**EXCERPT**
Relatedly, the increasingly desperate waiting is apparently making me stupider.

Wednesday, January 16, 2008

What'd You Say, What'd You Say, What'd You Say?

I want to highlight one little detail in something Female Grad said in comments. She's talking about subdisciplines that are especially bad for having no women, and she says,
Some of those fields, esp. the ones with the worst ratio of males/females like phil of physics, are simply cesspools of antagonistic sexism. Not everyone in such fields is sexist, true; but you only need something like 1/3 or so of the people around to honestly not ever hear the words that come out of your mouth, good or bad, in order to find the field intolerable. This is older profs, grads, all kinds of people who of course never notice the sexism because they really were not listening to what you said in the first place, and so did not notice that you got completely ignored.

This gives me an idea for game. Let's call it Women in Philosophy Hang-Man. Say you're sitting through the questions after a talk. Then what you do is, you write down one segment of your hang-man guy every time a man interrupts a woman while she's talking. When you've made the whole noose and the whole hanging guy, you know philosophy's sometimes really shitty for women!

If the Night Was Made for Love, It Ain't for Keeps

If you're anything like the Future Dr. Mrs. Dr. PGS, you just can't understand why Cosmo doesn't have more tawdry stories about the job market and one-night stands. After all, don't humanities grad students deserve a little salacious trash of their own? Well people, ask and the Chronicle forums will provide: "I Slept With the Head of the SC--Should I Still Apply for the Job?"

(For those looking for something a little more in the Readers' Digest vein, here's "Job-seekers Healed by Animals!")

Tuesday, January 15, 2008

They Have Begun to Shake the Dirt

Since the zombie lies are once again staggering out of their graves and into the night, this might be a good time to remind ourselves of some basic facts about what American philosophy departments look like. As of last year, in the top 54 American philosophy departments, only one had as many women on faculty as guys. Whereas two had no women at all. I know this is a tricky issue, and it gets even trickier when you consider how gendered--and, I supsect, related to race and ethnicity-- the different subdisciplines of philosophy are. (In a year with so many ethics and social and political jobs, you're going to see more black people and women getting fly-outs. In a year with more straight-up metaphysics, mind and language jobs, you'd see a lot more of the snowy white sausage party we know and love.) On the whole, though, the white man's doing just fine in philosophy. Let's not lose sight of the dead fucking obvious.

Also remember why the zombie tales of women and other underrepresented groups getting all the good fly-outs just won't die. Sometimes they seem like the only way to soften the devastating blow that comes with total and unqualified failure. I know, because I've been there. I'll probably be there again before the end of next week. That doesn't make the zombie lies right, but it does make them common.

**TASK BRIEF**
Copy the part of the excerpt from the words "I want to highlight" through the words "got completely ignored.".

**INFORMATION SUPPLIED**
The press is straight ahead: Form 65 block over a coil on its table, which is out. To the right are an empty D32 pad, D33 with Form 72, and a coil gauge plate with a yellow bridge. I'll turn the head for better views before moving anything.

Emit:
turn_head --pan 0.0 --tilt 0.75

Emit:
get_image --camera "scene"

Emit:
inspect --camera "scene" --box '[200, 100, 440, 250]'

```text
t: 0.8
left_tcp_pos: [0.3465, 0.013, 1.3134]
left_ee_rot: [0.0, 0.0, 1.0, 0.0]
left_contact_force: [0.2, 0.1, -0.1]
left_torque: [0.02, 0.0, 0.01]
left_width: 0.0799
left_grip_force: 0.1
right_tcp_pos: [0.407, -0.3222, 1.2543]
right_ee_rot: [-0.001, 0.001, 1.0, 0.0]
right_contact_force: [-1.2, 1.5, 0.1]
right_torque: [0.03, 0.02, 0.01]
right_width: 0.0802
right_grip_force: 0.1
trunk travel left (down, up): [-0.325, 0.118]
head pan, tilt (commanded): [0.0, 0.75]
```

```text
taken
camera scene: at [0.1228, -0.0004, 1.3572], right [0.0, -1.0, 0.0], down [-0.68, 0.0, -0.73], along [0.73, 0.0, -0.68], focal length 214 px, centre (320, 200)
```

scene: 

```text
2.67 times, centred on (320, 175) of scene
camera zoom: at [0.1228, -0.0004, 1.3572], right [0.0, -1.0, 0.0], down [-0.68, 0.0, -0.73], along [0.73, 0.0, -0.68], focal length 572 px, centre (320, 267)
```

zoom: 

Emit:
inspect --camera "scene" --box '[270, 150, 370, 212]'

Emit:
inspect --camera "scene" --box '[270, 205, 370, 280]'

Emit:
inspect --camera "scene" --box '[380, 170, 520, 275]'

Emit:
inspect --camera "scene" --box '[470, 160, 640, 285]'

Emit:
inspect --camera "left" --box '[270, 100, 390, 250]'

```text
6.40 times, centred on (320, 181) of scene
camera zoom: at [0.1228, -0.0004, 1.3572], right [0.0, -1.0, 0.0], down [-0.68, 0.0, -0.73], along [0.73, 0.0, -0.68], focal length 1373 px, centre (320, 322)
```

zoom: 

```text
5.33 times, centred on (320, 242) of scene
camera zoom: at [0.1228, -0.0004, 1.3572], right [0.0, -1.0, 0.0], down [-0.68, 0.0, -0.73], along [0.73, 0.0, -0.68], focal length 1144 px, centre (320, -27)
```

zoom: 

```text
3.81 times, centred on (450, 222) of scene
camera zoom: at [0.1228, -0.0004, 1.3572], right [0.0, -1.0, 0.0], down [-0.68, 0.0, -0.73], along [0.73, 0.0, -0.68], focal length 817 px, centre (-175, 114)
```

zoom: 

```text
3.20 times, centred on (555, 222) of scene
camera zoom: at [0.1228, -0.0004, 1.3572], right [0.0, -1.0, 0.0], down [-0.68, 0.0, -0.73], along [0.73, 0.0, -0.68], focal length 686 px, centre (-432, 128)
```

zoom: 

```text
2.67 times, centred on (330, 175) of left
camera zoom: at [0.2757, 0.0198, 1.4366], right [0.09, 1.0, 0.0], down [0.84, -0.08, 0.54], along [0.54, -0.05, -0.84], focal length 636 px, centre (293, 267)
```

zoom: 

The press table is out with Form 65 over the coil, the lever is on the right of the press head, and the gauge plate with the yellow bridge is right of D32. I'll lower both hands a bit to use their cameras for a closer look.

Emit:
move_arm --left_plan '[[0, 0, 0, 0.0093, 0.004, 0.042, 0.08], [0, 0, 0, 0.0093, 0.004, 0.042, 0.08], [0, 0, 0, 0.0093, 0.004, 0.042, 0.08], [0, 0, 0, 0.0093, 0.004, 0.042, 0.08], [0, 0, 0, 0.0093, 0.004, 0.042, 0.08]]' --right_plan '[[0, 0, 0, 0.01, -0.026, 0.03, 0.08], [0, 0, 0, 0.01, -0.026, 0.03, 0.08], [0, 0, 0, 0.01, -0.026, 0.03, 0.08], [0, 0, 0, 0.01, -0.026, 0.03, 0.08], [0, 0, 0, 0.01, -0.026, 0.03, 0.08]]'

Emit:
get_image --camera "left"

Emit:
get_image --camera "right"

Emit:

**SOLUTION**
I want to highlight one little detail in something Female Grad said in comments. She's talking about subdisciplines that are especially bad for having no women, and she says,
Some of those fields, esp. the ones with the worst ratio of males/females like phil of physics, are simply cesspools of antagonistic sexism. Not everyone in such fields is sexist, true; but you only need something like 1/3 or so of the people around to honestly not ever hear the words that come out of your mouth, good or bad, in order to find the field intolerable. This is older profs, grads, all kinds of people who of course never notice the sexism because they really were not listening to what you said in the first place, and so did not notice that you got completely ignored.